### [Prompt]
From the listing below, copy only the lines from the line that contains "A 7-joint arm" to the line that contains "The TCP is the", counting those two lines as part of the copy. Use JSON: a list with one string for each line that is not empty.

### [Information supplied]

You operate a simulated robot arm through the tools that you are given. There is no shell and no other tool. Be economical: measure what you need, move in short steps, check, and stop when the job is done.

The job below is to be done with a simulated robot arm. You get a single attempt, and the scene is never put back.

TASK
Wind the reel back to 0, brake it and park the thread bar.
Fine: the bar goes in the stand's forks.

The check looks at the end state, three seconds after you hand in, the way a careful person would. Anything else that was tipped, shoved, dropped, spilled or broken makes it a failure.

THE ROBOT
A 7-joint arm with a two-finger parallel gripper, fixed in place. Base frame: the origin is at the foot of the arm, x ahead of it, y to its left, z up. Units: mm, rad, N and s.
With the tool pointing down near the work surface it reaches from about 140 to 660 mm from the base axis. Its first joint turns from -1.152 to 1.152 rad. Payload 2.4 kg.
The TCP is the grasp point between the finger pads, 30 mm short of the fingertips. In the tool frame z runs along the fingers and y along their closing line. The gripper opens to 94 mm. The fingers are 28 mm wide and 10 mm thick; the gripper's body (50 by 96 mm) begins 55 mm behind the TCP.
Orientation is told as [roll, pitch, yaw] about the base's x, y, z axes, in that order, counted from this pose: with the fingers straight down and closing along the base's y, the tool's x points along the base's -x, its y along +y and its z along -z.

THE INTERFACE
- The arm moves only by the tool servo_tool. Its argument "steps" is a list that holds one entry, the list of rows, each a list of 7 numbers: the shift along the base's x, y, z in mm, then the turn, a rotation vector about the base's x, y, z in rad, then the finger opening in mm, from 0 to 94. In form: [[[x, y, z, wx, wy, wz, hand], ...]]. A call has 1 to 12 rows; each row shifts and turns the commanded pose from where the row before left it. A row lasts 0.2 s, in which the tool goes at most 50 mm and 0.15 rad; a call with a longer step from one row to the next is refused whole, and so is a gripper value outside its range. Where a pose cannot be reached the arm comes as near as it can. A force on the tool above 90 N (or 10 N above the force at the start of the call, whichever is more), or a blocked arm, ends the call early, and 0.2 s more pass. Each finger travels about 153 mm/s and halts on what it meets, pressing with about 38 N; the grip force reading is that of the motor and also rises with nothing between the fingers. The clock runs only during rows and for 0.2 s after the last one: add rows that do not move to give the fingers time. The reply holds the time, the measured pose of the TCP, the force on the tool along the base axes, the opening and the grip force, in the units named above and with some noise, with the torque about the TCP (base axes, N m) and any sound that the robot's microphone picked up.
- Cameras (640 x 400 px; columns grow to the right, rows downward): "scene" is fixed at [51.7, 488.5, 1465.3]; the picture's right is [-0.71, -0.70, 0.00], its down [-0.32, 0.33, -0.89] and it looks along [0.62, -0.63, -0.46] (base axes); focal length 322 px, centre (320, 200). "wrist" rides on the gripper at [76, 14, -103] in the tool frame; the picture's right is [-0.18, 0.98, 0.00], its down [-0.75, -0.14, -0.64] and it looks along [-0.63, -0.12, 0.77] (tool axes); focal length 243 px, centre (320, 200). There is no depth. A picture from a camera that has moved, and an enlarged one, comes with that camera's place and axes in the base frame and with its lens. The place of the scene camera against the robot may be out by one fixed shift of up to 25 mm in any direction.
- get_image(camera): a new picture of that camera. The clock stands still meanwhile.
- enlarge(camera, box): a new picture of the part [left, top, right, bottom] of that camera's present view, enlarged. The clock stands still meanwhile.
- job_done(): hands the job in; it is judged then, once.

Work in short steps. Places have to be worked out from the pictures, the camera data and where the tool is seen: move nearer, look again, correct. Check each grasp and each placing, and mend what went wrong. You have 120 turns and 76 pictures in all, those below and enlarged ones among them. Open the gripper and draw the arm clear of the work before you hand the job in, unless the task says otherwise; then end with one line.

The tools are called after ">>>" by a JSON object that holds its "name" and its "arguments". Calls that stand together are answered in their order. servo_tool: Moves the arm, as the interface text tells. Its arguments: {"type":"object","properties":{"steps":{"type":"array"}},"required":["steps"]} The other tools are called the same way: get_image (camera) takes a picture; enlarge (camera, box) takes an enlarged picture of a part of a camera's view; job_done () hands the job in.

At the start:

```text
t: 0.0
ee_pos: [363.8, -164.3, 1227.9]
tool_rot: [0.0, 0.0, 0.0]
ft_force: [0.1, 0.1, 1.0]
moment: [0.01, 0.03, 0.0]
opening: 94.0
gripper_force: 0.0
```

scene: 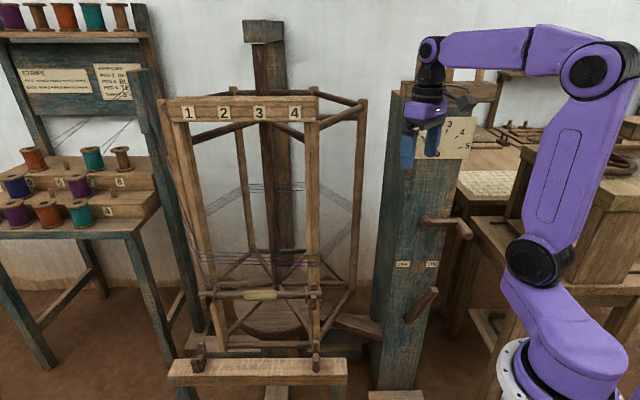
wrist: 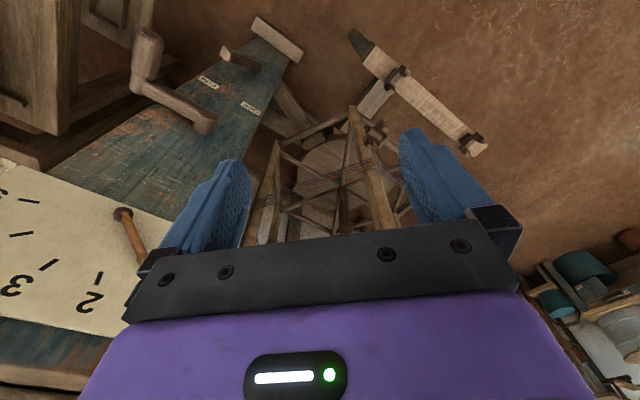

### [Result for this exercise]
[
  "A 7-joint arm with a two-finger parallel gripper, fixed in place. Base frame: the origin is at the foot of the arm, x ahead of it, y to its left, z up. Units: mm, rad, N and s.",
  "With the tool pointing down near the work surface it reaches from about 140 to 660 mm from the base axis. Its first joint turns from -1.152 to 1.152 rad. Payload 2.4 kg.",
  "The TCP is the grasp point between the finger pads, 30 mm short of the fingertips. In the tool frame z runs along the fingers and y along their closing line. The gripper opens to 94 mm. The fingers are 28 mm wide and 10 mm thick; the gripper's body (50 by 96 mm) begins 55 mm behind the TCP."
]